Thames to be dammed for millennial fun

THE HIGH tide of Labour's millennial ambitions is about to be realised. The Thames is to be dammed on millennium night to create a giant lagoon for a floating carnival in the heart of London.

As the river stops flowing on December 31, a flotilla of vessels from across the ages will take to the pond-like surface.
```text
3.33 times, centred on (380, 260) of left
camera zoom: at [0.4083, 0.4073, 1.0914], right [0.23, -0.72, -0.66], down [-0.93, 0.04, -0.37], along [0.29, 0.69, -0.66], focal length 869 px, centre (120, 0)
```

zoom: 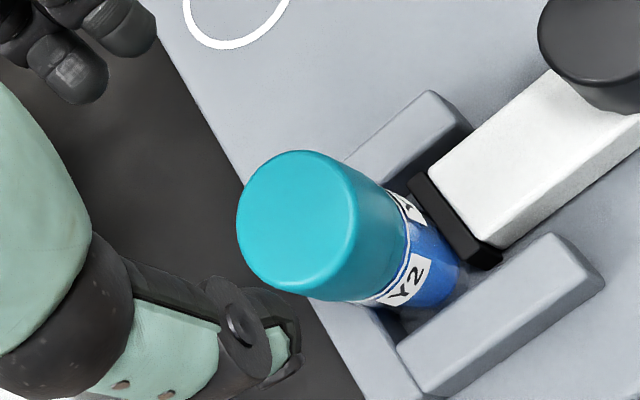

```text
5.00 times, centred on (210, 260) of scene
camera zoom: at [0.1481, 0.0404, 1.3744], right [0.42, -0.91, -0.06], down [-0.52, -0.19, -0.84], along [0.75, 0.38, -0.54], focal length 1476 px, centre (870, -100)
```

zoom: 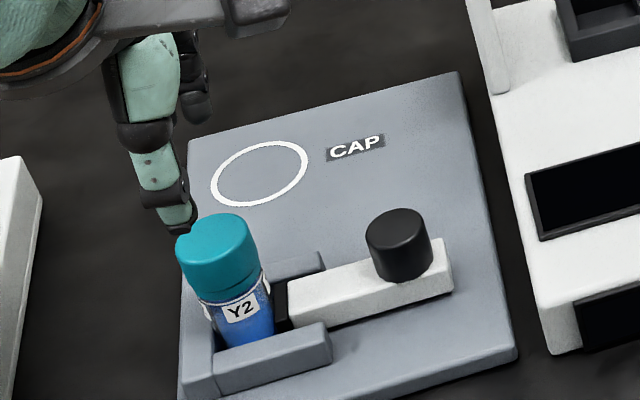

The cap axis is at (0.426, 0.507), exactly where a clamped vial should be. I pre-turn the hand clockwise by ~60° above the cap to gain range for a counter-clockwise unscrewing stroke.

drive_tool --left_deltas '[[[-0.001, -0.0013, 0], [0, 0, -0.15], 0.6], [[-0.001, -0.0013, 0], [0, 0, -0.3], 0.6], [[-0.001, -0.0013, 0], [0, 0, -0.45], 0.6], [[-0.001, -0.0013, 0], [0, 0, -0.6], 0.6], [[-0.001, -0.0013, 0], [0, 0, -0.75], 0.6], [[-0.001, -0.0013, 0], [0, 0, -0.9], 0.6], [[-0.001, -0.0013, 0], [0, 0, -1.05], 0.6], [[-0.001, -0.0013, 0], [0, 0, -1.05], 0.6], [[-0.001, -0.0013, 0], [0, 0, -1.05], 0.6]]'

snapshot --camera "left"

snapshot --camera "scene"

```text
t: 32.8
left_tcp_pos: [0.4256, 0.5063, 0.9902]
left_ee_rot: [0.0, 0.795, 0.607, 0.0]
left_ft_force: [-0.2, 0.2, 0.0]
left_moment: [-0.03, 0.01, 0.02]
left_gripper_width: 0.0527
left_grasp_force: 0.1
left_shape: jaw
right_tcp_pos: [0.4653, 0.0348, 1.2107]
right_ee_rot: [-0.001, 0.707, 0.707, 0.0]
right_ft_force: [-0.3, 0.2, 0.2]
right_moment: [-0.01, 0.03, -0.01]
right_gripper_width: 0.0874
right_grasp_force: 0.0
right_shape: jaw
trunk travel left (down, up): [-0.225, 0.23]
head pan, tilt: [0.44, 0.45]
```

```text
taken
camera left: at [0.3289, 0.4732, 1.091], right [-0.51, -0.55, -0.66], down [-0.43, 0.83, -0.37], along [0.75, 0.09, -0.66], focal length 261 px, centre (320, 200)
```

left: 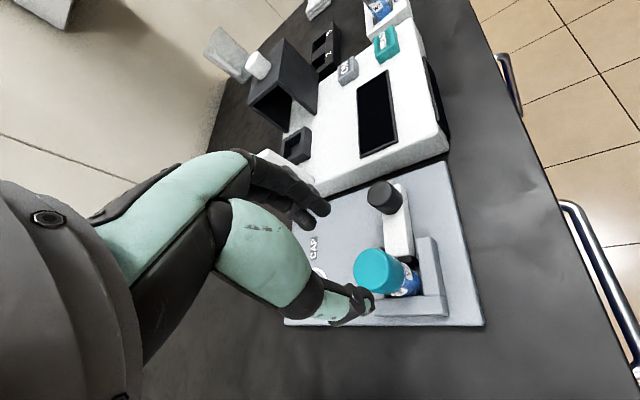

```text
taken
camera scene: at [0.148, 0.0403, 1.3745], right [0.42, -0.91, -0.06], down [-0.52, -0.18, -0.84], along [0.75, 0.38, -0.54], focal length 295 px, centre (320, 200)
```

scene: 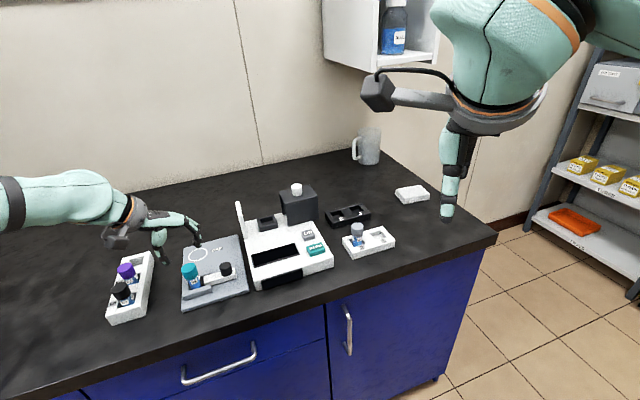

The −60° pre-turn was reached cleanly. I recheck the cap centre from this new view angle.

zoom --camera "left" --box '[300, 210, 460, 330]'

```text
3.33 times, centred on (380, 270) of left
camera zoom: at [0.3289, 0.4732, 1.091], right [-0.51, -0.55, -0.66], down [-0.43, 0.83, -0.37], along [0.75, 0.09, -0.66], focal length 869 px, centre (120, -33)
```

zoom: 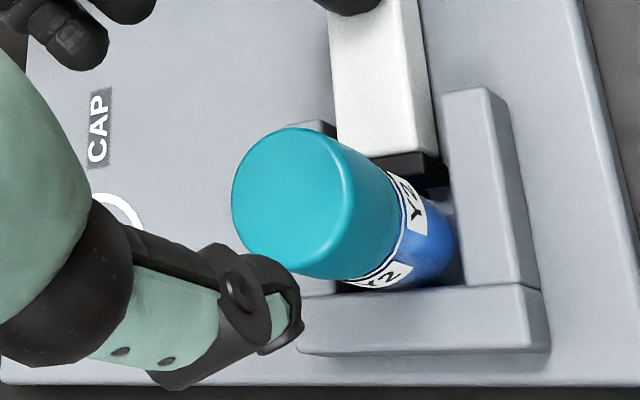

Crowds will line the banks to watch firework displays on floating barges.

Under plans to be announced next month, the Thames barrier, whose normal function is to protect London against floods from the North Sea tide, will for the first time be closed to prevent tidal water running out of the river.

A spokesman for the New Millennium Experience Company (NMEC) said: "We are proposing that the last high tide of 1999 is held back until just after midnight."

The Department of Environment, Transport and the Regions will consider pushing through a variation to the 1972 Thames Barrier Act, which only permits the gates to be closed for flood prevention. A spokesman said it would consider the plan "soon".

Jenny Page, chief executive of NMEC, has held preliminary discussions with Nick Raynsford, the minister for London. One source said: "This at last will give the dome the missing 'wow' factor to capture the imagination of the rest of the world."

Only 10,000 people will be admitted into the dome for the opening ceremony and the river will provide the focus for millions of others. Grandstands will be built at Battersea Park, County Hall and Jubilee Gardens along the river banks.

Canute, the Danish King of England in the 11th century, once demonstrated the folly of tampering with the tide. But the Queen may choose to sail from Westminster to Greenwich to open the dome.

Steve East, an executive at the Thames barrier, confirmed that the structure, which spans the river at Woolwich Reach, can cope with the task of holding back the tide in the reverse direction for which it was designed.

Described as the "eighth wonder of the world" when it was completed in 1982 at a cost of more than 500m, the barrier was built to avert a repetition of the 1953 Thames estuary flood which left 160,000 acres of farmland contaminated by salt water.

The millennium computer bug is not expected to affect the barrier because its 10 gates, each weighing 3,700 tons, are operated by hydraulic pumps.

The creation of a temporary lagoon could damage wildlife. Alan Butterworth, an official at the Environment Agency who has assessed the likely impact of damming the Thames, said: "Water quality could suffer, with a shortage of oxygen and the build-up of sewage."